++++ Page text ++++

Gonna write this up in longer form, but folks complaining that the $45bn Ukraine costs are high miss two key points:

1. The direct costs in (US) military aid are surprisingly small; in the order of $19bn this year, and $10.8bn committed (so far) for next year

2. The indirect economic costs of the Russian war to the US economy (i.e. to the private sector not via the government) are in the order of $600-700bn per year. To pick a random company, it's nearly $6-10bn in costs to Apple *alone*.

In other words, if the US upped it's spend by, say, 25% and that reduced the length of the war by *just a whole week*, it would *make money*.

It's a good example of how the size of war economics harms get truly insane really quickly, and get you to unintuitive places about just how much of the war costs end up as indirect, rather than direct costs.

Or if you want it put another way, every American is spending in the order of $50 a year in direct lethal assistance to Ukraine, but losing about $1700 a year in indirect economic costs caused by that war.

If you had a company that sold a widget that upped a business cost from $50 to, let's say, $100, but doing so saved the customer $1700 a year, how quickly do you think VCs in Silicon Valley would jump in to invest in that widget?

Economic costs get into stratospheric numbers when you start looking at global dampening effects, and get really hard for the human brain to comprehend. So you end up having to do the translation into comprehendible numbers.

So if you want to put it another way, the indirect costs of the Ukraine war is equivalent to, say, 6 million American jobs a year.

How much would Congress pay in subsidies to get 6 million people into new jobs? Idk. But $45bn sounds super cheap at those scales.

++++ Excerpted data ++++

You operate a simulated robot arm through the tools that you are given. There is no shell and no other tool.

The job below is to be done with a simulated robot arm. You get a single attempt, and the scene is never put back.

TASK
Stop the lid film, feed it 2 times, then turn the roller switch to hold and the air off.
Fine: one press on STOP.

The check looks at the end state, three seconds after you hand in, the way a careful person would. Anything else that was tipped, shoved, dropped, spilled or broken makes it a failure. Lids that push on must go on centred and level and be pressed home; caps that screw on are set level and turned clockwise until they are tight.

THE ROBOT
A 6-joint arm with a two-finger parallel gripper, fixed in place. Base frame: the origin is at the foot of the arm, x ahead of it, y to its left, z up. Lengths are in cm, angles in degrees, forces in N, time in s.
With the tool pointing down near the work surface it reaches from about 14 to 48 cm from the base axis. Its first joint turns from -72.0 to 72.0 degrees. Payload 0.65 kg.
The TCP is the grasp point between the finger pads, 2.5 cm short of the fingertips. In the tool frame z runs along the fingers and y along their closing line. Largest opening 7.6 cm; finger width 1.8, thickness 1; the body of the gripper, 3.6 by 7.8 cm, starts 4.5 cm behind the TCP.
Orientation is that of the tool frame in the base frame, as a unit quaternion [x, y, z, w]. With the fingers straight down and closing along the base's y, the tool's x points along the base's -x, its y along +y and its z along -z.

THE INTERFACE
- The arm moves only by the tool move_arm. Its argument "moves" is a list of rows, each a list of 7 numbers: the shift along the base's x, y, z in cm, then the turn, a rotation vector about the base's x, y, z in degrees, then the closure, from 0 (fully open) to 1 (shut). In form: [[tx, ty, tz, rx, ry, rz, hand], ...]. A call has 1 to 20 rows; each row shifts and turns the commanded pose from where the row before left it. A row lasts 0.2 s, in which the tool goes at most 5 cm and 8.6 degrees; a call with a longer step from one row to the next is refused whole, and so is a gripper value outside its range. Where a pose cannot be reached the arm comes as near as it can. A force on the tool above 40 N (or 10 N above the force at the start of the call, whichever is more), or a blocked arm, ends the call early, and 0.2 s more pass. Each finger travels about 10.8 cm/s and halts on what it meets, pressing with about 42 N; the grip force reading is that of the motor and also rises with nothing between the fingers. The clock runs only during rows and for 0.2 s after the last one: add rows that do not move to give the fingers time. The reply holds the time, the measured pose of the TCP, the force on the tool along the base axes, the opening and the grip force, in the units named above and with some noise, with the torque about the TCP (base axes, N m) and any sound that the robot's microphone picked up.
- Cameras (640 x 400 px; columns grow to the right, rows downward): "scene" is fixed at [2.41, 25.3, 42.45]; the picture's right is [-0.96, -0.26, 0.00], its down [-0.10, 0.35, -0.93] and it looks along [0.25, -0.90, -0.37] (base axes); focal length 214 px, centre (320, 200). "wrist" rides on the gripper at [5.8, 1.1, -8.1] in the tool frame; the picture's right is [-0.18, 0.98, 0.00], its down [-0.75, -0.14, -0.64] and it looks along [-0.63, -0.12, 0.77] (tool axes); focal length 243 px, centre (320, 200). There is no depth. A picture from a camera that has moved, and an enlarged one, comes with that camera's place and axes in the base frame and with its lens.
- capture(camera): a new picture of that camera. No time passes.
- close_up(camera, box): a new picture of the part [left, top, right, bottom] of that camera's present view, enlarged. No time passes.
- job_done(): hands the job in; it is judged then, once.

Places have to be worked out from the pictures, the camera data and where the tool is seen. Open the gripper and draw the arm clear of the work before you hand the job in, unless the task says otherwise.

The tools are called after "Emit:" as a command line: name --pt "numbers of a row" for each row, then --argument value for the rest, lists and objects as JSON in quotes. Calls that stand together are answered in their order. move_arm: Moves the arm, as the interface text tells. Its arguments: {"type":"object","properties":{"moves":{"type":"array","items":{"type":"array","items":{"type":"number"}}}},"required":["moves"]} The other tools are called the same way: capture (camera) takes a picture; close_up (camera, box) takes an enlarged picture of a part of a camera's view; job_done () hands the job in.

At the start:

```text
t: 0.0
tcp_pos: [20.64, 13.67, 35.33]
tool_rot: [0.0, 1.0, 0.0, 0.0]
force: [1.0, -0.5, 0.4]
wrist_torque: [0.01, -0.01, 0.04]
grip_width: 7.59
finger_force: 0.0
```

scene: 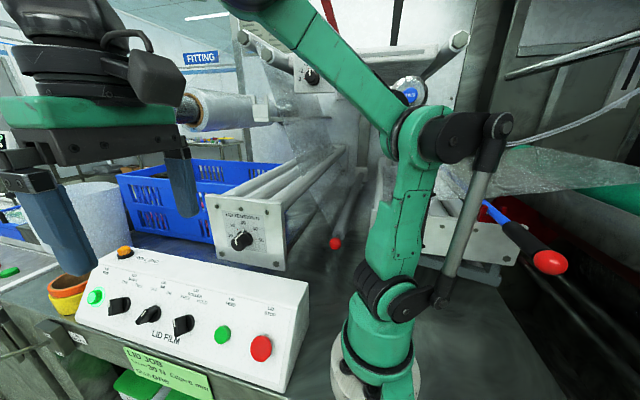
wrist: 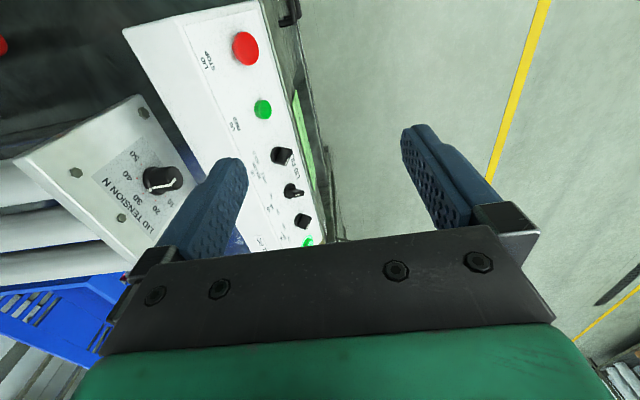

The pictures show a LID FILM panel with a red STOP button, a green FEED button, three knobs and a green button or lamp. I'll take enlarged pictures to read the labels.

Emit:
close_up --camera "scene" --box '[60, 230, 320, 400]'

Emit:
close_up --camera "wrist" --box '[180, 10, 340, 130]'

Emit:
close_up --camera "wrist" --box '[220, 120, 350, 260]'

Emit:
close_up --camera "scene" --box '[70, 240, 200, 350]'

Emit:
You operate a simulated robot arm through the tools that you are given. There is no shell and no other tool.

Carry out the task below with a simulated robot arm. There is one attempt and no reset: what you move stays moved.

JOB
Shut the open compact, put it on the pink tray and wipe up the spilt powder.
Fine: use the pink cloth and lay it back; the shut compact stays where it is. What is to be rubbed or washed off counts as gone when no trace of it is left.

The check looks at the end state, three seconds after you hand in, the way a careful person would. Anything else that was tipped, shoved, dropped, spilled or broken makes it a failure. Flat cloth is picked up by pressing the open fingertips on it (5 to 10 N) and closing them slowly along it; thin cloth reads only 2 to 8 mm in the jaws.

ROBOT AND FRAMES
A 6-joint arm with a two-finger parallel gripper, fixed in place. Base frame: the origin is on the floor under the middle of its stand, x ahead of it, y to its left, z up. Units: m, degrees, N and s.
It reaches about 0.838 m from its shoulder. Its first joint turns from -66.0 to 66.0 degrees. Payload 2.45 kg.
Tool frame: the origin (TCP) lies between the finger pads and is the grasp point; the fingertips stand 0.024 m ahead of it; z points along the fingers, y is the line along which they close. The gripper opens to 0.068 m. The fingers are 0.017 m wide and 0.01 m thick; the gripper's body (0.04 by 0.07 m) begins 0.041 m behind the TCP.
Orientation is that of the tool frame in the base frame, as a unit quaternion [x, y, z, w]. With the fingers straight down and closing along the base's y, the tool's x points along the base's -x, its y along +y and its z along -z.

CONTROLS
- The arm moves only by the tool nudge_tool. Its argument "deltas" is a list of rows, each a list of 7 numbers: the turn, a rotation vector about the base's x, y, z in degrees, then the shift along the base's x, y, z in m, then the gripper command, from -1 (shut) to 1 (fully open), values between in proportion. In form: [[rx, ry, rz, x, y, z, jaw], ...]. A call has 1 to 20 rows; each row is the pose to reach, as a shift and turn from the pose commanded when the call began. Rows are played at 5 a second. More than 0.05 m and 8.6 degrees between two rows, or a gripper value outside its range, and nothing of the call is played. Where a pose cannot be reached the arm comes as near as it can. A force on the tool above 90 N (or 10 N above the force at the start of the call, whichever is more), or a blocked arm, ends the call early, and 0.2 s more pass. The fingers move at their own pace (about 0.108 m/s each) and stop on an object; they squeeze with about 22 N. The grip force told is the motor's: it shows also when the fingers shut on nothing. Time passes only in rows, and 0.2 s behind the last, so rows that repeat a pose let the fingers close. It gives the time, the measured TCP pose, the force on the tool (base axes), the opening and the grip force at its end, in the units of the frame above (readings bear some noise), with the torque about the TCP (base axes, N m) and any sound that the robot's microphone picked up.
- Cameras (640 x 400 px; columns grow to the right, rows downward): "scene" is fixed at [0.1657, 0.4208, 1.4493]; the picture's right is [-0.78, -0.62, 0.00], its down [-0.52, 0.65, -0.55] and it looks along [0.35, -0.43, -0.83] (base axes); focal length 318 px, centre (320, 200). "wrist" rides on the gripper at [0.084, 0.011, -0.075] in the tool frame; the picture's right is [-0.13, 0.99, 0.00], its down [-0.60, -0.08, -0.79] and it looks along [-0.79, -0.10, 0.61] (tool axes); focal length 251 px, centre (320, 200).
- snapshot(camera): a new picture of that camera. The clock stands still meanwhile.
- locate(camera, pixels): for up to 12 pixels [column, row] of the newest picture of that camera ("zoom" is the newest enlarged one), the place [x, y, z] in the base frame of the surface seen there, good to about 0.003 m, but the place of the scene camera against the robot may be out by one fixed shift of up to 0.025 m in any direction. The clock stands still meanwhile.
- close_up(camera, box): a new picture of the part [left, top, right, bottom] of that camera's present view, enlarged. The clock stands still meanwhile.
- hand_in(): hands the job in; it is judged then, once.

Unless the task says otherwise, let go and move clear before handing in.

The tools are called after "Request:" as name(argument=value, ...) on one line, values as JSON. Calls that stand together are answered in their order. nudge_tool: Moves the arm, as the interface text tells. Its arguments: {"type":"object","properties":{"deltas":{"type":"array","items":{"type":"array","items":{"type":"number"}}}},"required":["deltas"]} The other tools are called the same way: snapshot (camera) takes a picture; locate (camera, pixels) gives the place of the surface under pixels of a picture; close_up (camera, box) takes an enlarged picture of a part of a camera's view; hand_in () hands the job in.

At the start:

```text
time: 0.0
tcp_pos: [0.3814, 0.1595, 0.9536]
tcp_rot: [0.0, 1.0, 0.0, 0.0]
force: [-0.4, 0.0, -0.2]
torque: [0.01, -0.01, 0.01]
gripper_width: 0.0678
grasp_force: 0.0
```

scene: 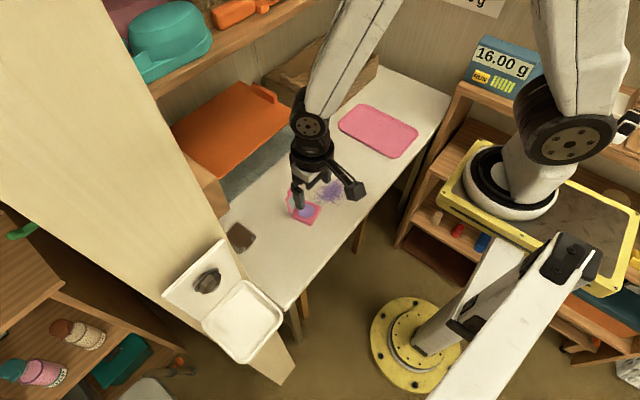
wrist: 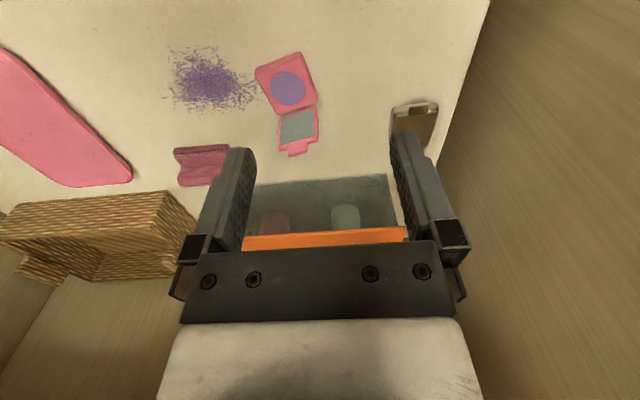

++++

* [Tasks to carry out]:
#1 Set down the page text as it stands from "It's a good" to "into comprehendible numbers.", and nothing more.
#2 Could you carry on with the page text from where it ends?

* [Results in order]:
#1
It's a good example of how the size of war economics harms get truly insane really quickly, and get you to unintuitive places about just how much of the war costs end up as indirect, rather than direct costs.

Or if you want it put another way, every American is spending in the order of $50 a year in direct lethal assistance to Ukraine, but losing about $1700 a year in indirect economic costs caused by that war.

If you had a company that sold a widget that upped a business cost from $50 to, let's say, $100, but doing so saved the customer $1700 a year, how quickly do you think VCs in Silicon Valley would jump in to invest in that widget?

Economic costs get into stratospheric numbers when you start looking at global dampening effects, and get really hard for the human brain to comprehend. So you end up having to do the translation into comprehendible numbers.

#2
Taking OECD numbers of the cost of the war at 3% of global GDP, give or take, and assuming that's uniformly spread globally, ending the war would *double* US GDP growth.

So why is the US investing only $10.8bn of lethal aid next year into getting that to happen sooner?

Anyway, that's why it's super disingenuous for folks to say the numbers are way too big. Yes, the direct costs are large. But if you take it as an investment into ending the war sooner, and looking at the indirect costs, it quickly looks insanely small for what it's trying to achieve.
So this type of argument comes up a lot. Let's take Putin at his word of what it means for his success, because his success was not defined solely in terms of Ukraine. It was defined in terms of partitioning the global economy and setting up a major new economic group including China and railing against the US/EU as part of the "golden billion" https://infosec.exchange/@frontier/109564875467342115
frontier (@[email protected])

@[email protected] if we didn’t give any assistance to Ukraine the war would have been over much sooner, likely this spring. In fact isn’t the strategy here to bleed the Russians out? To turn it into a war of attrition for them?

Infosec Exchange

Ignoring whether or not it's achievable, pushing the US out of the "golden billion", would mean reducing it's average salary by *60%*. That's not $1700 a year anymore. That's on the order of $56k per person.

So, yes, sure, you can give Putin everything he wants. But if you do, you also have to bother to listen to what he's saying: his long-term *explicit* goal, at its maximalist position, would cost the average American 60% of your personal income.

It comes up a lot that Americans get confused what the "American interests" in the Ukraine war actually are. But that's the basic part of it.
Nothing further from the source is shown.